(Passage given):
────────

Telephone: +44-114-2268746 Fax: +44-114-2268894
Received: September 12, 2013
Revised: December 20, 2013
Accepted: January 17, 2014
Published online: March 27, 2014

AIM: To investigate the potential role of khat in triggering auto immune hepatitis.

METHODS: Patients with a history of khat use and acute hepatitis were identified using the computer database in the hepatology department at the Royal Hallamshire Hospital. They were then assessed for probability of having autoimmune hepatitis using the revised autoimmune hepatitis scoring criteria.

RESULTS: Six patients were identified. All of them had presented with acute hepatitis on a background of khat. All were male and five of these patients were of Somali origin, while one patient was from Yemen. The patients were given points on the modified autoimmune hepatitis score which is based on their liver enzymes, autoimmune screen, exclusion of viral hepatitis alcohol and drugs, immunoglobulin levels and liver histology. The patients were given a score of -4 for khat use due to its potential to cause drug induced liver injury. Five of these patients scored between 10 and 15 points, placing them in the probable group for having autoimmune hepatitis. All of these patients were treated with prednisolone and demonstrated a good response to immunosuppression.

CONCLUSION: One possibile cause of hepatotoxicity with khat could be via triggering of autoimmune hepatitis in a genetically susceptible individual. Further studies are needed for confirmation.

Keywords: Khat, Autoimmune hepatitis, Drug induced liver injury, Acute hepatitis, Herbs

Core tip: Khat causes hepatotoxicity. One possible mechanism could be by inducing autoimmune hepatitis.

────────

(The task):
Transcribe the passage given beginning at "Telephone: +44-114-2268746 Fax: +44-114-2268894". Stop after "auto immune hepatitis.".

────────

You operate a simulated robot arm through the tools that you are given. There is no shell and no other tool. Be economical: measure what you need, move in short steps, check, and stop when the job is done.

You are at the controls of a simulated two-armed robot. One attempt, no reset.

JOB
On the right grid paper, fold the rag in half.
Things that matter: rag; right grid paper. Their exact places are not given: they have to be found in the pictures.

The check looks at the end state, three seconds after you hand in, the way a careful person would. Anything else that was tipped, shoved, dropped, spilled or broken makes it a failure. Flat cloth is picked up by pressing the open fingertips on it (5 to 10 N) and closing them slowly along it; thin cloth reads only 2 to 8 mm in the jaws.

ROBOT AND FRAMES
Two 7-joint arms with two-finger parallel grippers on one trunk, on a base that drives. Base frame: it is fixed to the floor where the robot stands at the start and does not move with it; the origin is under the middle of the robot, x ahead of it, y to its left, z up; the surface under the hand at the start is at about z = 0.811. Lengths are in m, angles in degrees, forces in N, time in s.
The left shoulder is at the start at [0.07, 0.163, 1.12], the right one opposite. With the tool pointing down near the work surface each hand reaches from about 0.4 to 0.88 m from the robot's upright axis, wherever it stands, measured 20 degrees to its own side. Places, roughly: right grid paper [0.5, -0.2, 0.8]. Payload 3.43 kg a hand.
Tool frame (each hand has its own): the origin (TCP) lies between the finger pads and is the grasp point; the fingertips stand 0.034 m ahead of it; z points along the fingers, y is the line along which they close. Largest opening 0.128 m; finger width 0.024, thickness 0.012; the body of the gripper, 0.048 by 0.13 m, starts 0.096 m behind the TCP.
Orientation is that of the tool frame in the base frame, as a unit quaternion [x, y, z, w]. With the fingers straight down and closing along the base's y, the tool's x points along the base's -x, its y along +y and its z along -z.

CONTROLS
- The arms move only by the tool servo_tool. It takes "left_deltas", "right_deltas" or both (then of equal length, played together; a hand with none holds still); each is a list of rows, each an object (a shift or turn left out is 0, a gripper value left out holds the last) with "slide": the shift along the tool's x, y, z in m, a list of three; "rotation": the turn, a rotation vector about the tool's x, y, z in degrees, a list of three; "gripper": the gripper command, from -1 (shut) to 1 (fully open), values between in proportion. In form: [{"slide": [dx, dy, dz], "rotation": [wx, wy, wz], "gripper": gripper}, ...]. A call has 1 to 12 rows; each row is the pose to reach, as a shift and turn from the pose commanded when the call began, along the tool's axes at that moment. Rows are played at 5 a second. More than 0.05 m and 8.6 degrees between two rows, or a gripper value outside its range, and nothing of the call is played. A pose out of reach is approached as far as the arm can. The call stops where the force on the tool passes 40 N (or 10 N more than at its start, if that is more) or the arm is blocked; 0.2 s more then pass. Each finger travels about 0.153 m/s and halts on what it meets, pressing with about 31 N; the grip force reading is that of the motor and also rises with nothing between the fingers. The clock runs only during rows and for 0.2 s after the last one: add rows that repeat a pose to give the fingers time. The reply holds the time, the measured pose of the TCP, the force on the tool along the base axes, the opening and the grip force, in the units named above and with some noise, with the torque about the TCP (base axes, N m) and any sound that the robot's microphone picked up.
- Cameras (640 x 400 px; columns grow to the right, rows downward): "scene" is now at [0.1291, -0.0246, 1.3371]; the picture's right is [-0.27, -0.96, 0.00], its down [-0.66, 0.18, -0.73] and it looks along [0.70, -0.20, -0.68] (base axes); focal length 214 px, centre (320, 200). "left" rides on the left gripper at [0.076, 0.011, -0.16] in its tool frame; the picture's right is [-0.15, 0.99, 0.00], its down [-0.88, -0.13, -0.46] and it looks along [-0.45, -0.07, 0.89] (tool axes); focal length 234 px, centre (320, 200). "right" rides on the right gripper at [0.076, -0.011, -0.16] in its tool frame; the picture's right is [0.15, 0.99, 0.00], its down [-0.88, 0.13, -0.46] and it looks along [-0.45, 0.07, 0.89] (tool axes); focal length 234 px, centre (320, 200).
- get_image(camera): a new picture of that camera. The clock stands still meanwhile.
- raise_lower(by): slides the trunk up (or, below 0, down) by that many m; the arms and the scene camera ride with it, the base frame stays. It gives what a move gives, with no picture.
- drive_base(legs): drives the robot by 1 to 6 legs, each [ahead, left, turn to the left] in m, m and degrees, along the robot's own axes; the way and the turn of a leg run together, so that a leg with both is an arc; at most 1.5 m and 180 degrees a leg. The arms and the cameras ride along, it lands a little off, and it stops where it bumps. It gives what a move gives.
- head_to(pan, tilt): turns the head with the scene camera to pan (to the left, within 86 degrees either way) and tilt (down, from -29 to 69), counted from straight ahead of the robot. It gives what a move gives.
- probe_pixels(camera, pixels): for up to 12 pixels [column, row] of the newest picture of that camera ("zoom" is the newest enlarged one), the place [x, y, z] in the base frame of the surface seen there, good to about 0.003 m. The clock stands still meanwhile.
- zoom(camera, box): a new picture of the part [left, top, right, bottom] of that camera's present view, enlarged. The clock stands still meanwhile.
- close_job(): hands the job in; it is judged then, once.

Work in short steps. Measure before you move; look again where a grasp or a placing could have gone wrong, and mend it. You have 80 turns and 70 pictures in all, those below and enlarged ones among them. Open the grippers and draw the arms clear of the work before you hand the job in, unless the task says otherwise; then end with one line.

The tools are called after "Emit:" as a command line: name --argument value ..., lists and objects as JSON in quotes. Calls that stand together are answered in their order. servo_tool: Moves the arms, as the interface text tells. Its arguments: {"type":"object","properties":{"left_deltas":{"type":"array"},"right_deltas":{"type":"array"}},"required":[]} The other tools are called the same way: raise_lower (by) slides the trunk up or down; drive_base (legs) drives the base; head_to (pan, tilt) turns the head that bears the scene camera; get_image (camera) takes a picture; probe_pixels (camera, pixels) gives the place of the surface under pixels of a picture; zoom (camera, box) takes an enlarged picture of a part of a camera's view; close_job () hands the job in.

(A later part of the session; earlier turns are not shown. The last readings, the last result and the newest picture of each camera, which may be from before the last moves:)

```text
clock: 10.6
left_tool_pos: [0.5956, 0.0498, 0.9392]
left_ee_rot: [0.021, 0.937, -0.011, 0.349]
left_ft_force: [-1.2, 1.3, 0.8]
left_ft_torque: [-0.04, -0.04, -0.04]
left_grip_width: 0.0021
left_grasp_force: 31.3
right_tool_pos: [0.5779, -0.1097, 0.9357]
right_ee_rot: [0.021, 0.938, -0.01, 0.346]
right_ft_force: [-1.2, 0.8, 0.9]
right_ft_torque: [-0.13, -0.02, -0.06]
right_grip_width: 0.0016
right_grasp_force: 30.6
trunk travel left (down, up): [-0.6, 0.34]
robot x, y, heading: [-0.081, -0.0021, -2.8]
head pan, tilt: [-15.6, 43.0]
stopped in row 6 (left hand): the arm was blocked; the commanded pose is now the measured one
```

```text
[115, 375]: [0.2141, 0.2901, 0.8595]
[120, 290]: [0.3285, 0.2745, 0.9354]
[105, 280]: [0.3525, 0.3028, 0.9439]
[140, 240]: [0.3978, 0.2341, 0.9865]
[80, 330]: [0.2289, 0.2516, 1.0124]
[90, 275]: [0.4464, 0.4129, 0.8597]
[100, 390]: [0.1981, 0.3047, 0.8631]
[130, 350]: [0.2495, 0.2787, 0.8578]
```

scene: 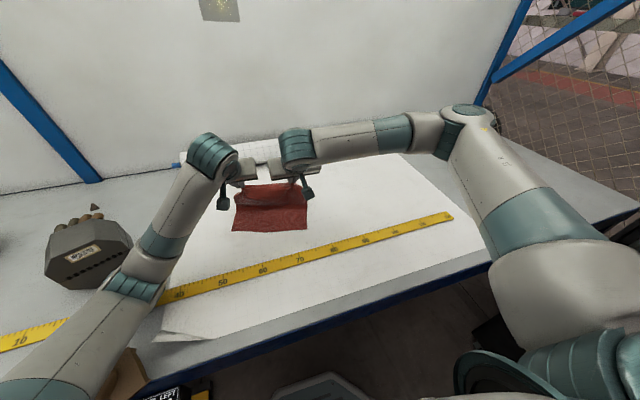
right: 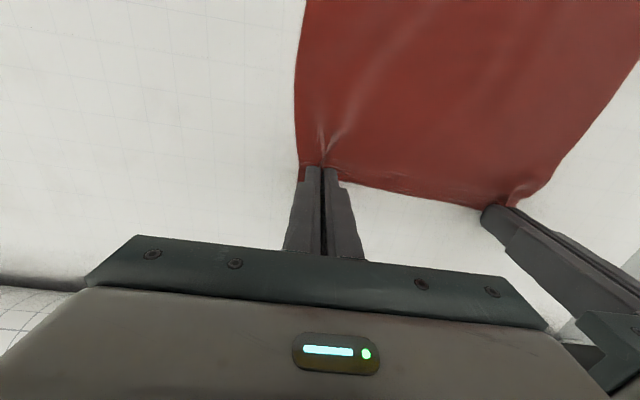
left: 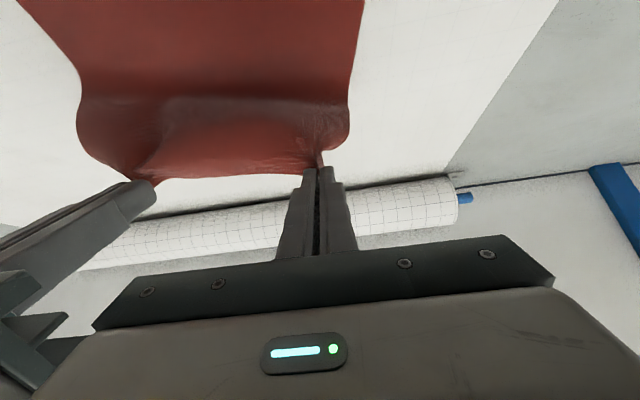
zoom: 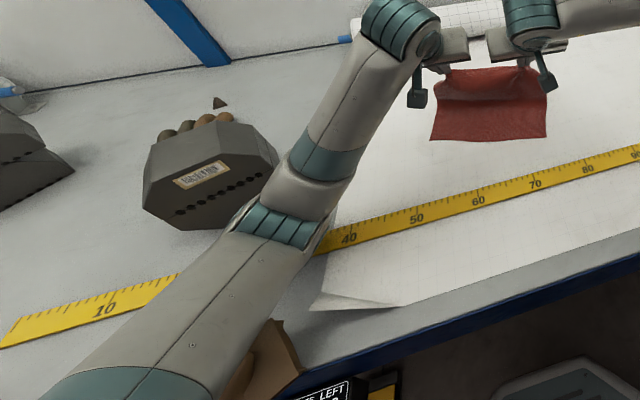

────────

(Result for this exercise):
Telephone: +44-114-2268746 Fax: +44-114-2268894
Received: September 12, 2013
Revised: December 20, 2013
Accepted: January 17, 2014
Published online: March 27, 2014

AIM: To investigate the potential role of khat in triggering auto immune hepatitis.